**Provided material**
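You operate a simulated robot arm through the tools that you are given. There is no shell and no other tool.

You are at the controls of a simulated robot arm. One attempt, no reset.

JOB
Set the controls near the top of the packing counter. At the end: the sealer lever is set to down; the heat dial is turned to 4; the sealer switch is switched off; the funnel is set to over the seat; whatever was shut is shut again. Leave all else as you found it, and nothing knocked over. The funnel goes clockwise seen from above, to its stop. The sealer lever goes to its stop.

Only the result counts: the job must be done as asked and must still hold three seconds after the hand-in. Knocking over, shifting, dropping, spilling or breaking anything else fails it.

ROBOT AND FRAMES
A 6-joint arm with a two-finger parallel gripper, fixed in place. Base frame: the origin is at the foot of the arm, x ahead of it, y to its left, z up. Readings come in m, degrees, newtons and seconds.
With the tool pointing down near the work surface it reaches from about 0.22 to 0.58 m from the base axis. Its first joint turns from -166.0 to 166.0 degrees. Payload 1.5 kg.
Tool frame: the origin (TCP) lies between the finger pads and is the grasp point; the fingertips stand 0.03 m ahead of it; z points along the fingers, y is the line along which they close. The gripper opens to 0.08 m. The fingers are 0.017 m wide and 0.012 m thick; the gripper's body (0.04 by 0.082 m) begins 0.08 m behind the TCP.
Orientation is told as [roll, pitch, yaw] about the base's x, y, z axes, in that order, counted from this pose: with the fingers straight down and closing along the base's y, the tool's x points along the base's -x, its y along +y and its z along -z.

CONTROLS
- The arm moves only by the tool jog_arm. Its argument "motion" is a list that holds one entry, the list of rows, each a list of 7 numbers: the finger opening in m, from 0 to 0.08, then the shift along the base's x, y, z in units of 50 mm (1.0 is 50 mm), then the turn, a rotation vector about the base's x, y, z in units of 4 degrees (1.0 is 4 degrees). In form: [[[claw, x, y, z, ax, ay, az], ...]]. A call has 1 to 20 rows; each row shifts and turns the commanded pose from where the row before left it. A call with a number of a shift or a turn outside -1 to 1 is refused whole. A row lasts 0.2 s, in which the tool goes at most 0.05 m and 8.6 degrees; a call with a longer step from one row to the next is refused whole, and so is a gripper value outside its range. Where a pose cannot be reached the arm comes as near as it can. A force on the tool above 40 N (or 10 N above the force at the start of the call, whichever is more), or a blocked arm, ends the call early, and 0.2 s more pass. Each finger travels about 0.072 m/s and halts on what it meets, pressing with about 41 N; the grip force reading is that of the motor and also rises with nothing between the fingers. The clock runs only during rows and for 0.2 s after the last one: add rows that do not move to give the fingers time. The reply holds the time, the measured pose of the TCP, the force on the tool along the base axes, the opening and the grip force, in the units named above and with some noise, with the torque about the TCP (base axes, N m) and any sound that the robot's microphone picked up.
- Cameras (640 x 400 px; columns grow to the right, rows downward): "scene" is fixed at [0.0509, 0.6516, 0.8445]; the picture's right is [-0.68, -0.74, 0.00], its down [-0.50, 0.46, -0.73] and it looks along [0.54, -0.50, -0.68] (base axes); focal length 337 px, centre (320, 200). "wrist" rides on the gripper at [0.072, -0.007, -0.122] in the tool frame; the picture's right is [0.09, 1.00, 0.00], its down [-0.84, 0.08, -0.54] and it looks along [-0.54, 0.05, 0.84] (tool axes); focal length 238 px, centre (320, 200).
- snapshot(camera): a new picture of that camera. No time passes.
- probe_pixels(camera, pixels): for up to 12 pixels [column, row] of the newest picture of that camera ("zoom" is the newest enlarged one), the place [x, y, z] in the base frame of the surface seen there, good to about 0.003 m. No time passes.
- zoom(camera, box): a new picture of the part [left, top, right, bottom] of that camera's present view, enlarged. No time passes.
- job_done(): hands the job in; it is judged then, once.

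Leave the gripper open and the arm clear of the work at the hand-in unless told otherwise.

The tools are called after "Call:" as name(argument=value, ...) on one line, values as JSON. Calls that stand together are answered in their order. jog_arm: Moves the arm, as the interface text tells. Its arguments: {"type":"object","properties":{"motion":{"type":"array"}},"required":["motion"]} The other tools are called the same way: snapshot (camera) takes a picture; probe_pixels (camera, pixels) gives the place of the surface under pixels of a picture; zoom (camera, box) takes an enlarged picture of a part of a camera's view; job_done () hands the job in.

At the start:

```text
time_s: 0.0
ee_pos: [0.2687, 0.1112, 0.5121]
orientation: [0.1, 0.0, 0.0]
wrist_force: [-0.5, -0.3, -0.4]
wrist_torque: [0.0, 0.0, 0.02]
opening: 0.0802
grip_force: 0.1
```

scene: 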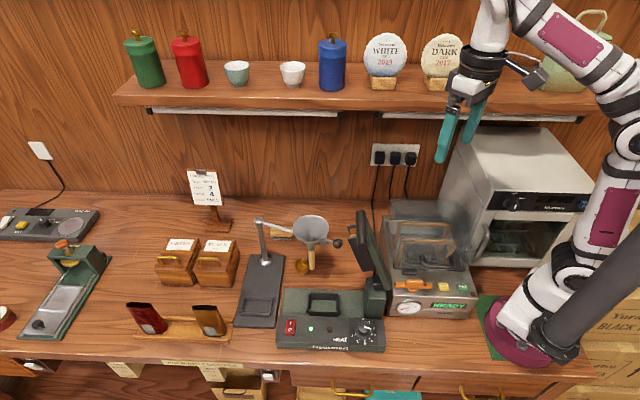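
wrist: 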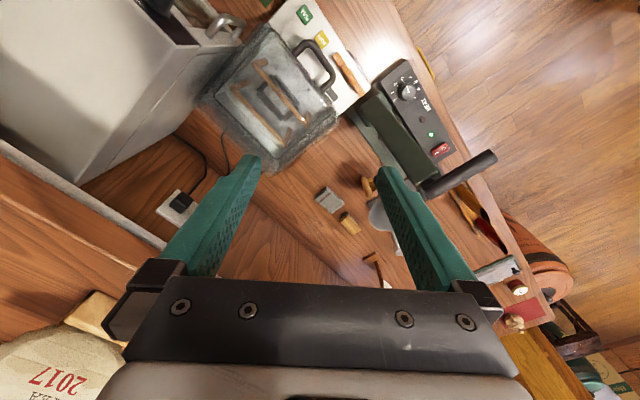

**Task to complete**
Search the preceding listing for "simulated" and extract every line where it is found.

**The result**
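You operate a simulated robot arm through the tools that you are given. There is no shell and no other tool.
You are at the controls of a simulated robot arm. One attempt, no reset.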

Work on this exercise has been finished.